On the lot next to this dwelling once stood the Newman Company Corporate Office Building. Even after the building was removed, the safe – big enough to shelter a vehicle – remained on site as a fitting remnant perhaps of the office of what was once one of the country’s most productive mills.

The Pennsylvania company and a number of other lumbering interests provided early lessons in resource management. The wife of the Newman corporate attorney was asked, “Did you realize what they were doing at the time they were cutting it (the virgin timber)?”

“No,” she replied, “we didn’t, and they didn’t realize either. Nobody seemed to realize it. If they had, they wouldn’t have done it like they did. Virgin pine is the prettiest stuff in the world when you see it, but you don’t see it anymore.”

Other surviving residences of this district include several once-identical Neo-classical cottages lining Buschman Street between Elm and Plum streets.
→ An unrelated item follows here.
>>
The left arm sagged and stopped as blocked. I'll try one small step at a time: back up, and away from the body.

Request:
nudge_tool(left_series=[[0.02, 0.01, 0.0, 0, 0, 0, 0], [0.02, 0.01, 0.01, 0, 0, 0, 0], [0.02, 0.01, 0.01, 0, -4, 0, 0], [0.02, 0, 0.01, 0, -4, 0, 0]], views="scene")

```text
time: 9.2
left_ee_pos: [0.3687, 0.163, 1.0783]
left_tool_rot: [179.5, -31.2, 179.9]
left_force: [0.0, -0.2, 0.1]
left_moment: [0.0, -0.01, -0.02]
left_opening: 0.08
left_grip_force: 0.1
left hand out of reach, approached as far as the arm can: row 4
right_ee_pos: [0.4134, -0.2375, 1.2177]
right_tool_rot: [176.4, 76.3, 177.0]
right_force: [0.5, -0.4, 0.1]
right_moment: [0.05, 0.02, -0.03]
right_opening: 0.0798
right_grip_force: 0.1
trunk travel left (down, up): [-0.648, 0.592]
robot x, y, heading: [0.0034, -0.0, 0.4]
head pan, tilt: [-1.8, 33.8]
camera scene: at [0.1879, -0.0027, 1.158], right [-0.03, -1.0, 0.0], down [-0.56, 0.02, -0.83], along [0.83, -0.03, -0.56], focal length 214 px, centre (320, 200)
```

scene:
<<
Some Victorian and Colonial Revival cottages – most of them altered – remain on Newman Street. Several large structures that have served as boarding houses…remain near the depot, although a number of boarding houses that once lined Newman Street are lost.

The 1910 Hattiesburg Depot, one of the most architecturally significant buildings in the city, is now owned by the City of Hattiesburg and has undergone compete rehabilitation for use as a Multi-Modal Transportation Center and event space.

First Baptist Church, now on West Pine Street, was originally located on the corner of Main and Buschman streets (site of Town Square Park). The church was organized in 1884.

-From Historic Hattiesburg: The History and Architecture of Hattiesburg’s First Neighborhoods, City of Hattiesburg, 1990.